Les impasses des propositions de réforme de Maria Damanaki.
L’orientation profondément libérale de la réforme projetée entraîne diverses lacunes dans les propositions. Jamais ne sont évoquées les questions sociales ou les problèmes liés à la libéralisation des marchés.
La réforme fait totalement l’impasse sur les divers aspects de la question sociale dans les pêches. Il y a d’abord un parti pris en faveur d’une diminution du nombre des pêcheurs, objectif partagé avec de nombreuses ONG environnementalistes (en Suède, considérée comme un modèle par nombre d’écologistes, le nombre de pêcheurs a été brutalement divisé par 3, sur leur pression). Un tel choix est affiché alors qu’il y a des inquiétudes dans tous les pays sur le renouvellement des pêcheurs. Il entraîne nécessairement le choix de favoriser l’immigration de pêcheurs du Sud pour fournir la main-d’œuvre des bateaux industriels : un processus déjà largement engagé dans plusieurs pays (Ecosse, Espagne) y compris avec des migrants clandestins. Aucune réflexion dans la réforme sur ce sujet alors qu’il y a des conséquences humaines et économiques majeures. Ce phénomène contribue à déstabiliser des marchés au bénéfice des armements qui utilisent cette main d’œuvre bon marché, souvent surexploitée.
Les femmes de pêcheurs se sont organisées pour faire entendre leur voix mais leur statut est loin d’être reconnu partout, et la réforme est muette sur cette question. La seule proposition présentant un aspect social concerne la petite pêche qui pourrait échapper aux QIT, mais aucune garantie claire pour préserver et développer ce secteur. La protection de la petite pêche nécessite de maîtriser la pression sur les zones côtières liée aux activités des pêcheurs eux-mêmes mais aussi du fait de la croissance de la pêche non professionnelle.

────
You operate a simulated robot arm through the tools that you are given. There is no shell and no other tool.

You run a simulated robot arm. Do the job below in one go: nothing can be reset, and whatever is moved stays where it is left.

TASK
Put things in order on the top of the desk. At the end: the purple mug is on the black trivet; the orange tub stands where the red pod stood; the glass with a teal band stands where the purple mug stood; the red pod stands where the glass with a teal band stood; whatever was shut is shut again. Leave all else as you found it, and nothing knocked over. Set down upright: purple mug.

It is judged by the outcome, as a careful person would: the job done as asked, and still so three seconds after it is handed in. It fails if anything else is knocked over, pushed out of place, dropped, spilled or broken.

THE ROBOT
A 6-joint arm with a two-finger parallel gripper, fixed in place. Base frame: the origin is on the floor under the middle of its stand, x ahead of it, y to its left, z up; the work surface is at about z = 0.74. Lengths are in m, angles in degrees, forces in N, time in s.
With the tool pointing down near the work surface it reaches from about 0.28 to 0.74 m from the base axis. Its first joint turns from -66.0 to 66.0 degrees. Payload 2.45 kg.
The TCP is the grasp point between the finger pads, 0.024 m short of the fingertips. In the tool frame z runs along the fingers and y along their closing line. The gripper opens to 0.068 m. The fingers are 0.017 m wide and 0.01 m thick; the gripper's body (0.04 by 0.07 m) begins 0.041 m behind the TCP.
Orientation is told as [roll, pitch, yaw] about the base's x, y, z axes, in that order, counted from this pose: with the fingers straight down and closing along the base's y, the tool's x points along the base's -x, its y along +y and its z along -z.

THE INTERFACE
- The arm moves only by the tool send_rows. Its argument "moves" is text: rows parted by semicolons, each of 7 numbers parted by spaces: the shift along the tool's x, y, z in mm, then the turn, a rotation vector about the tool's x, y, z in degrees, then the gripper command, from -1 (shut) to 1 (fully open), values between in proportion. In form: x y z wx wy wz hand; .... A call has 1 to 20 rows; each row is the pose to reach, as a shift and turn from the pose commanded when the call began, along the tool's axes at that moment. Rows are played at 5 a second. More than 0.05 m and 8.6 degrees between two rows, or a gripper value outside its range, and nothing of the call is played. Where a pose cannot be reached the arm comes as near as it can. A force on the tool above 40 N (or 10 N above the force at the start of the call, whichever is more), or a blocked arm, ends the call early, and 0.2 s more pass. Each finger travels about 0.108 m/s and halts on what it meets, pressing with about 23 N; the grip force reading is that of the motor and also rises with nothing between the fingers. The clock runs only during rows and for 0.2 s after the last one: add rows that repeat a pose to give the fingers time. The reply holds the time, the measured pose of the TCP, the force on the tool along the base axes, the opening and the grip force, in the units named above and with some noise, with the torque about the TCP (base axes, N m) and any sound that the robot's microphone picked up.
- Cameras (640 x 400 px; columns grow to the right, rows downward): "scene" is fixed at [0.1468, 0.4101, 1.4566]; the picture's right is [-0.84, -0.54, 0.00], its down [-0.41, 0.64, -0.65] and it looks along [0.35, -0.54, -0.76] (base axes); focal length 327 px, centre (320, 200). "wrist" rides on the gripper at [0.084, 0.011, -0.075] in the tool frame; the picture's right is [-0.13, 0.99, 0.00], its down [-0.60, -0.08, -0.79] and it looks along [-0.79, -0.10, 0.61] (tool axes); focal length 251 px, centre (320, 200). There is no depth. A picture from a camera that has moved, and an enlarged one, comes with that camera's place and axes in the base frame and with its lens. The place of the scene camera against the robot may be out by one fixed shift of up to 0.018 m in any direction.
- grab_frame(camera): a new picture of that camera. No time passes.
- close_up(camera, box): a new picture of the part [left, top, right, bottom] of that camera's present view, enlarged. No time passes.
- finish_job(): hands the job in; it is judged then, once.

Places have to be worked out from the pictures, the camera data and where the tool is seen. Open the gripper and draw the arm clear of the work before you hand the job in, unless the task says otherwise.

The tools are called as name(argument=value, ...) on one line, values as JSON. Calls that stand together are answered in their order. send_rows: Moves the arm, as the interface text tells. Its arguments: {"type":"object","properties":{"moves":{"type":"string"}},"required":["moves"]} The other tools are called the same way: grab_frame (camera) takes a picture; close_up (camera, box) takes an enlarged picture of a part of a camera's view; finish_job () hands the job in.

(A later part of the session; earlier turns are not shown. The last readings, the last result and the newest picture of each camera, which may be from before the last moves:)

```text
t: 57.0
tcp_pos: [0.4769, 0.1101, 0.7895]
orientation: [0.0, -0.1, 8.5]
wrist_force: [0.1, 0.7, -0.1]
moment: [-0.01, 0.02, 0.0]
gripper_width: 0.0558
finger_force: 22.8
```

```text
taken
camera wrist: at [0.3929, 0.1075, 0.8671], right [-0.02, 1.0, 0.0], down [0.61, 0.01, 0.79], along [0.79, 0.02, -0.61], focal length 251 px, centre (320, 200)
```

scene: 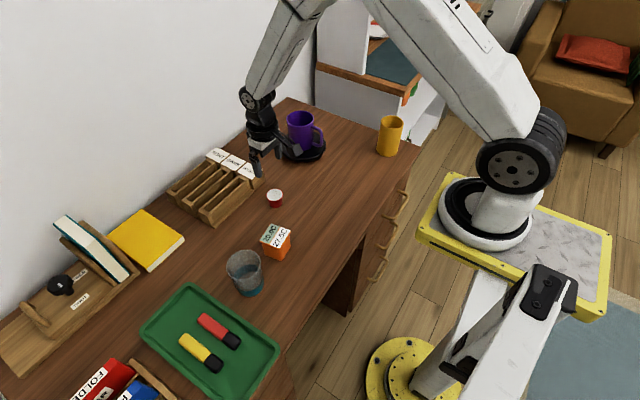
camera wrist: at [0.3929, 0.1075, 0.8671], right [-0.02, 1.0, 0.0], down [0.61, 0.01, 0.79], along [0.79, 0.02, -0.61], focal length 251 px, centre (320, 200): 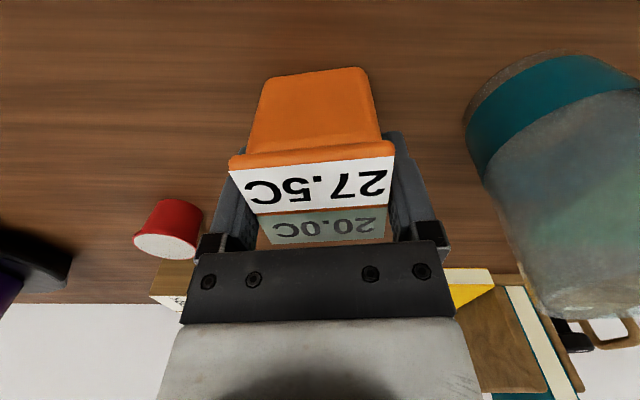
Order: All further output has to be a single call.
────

Une vision étroite de la petite pêche (moins de 12 m et arts dormants), la seule à caractère artisanal selon Mme Damanaki, aboutit à livrer l’essentiel de l’activité au-delà des 12 milles à des armements considérés comme industriels, alors que depuis des siècles, des artisans exploitent l’ensemble de la ZEE. Nier le caractère artisanal de pêcheries côtières et hauturières est une remise en cause de la culture traditionnelle des communautés.
La seconde impasse majeure porte sur la libéralisation des marchés. Cette situation satisfait certainement les entreprises importatrices de produits de la mer qui contrôlent un secteur industriel dynamique et rentable. Mais comment peut-on mettre en place des mesures de gestion des ressources sans considérer la question des marchés ? Il existe de nombreux cas où les ressources sont abondantes et bien gérées mais les produits peinent à trouver leurs marchés à des prix satisfaisants du fait des concurrences internes à l’U E ou de la concurrence des importations venant des pays tiers. Merlus, langoustines, coquillles Saint Jacques, anchois, ce sont des ressources importantes qui connaissent régulièrement des problèmes de commercialisation. L’arrivée massive de crevettes ou de pangas peut déstabiliser les marchés du poisson frais dans plusieurs pays. Au nom de la libéralisation, aucune mesure de sauvegarde n’est prévue pour protéger les productions locales. Il est difficile de mobiliser les pêcheurs pour mettre en place des mesures de gestion contraignantes s’il n’y a aucun avantage économique ou pire, si la bonne gestion du stock mène à un effondrement des prix. Les écolabels ne garantissent en rien des prix rémunérateurs. Il faut donc sortir d’une vision de la crise limitée à la ressource pour intégrer les diverses dimensions d’une crise complexe.
Une alternative, la gestion par les pêcheurs.
Pour Elinor Ostrom, les biens communs peuvent être en gestion commune.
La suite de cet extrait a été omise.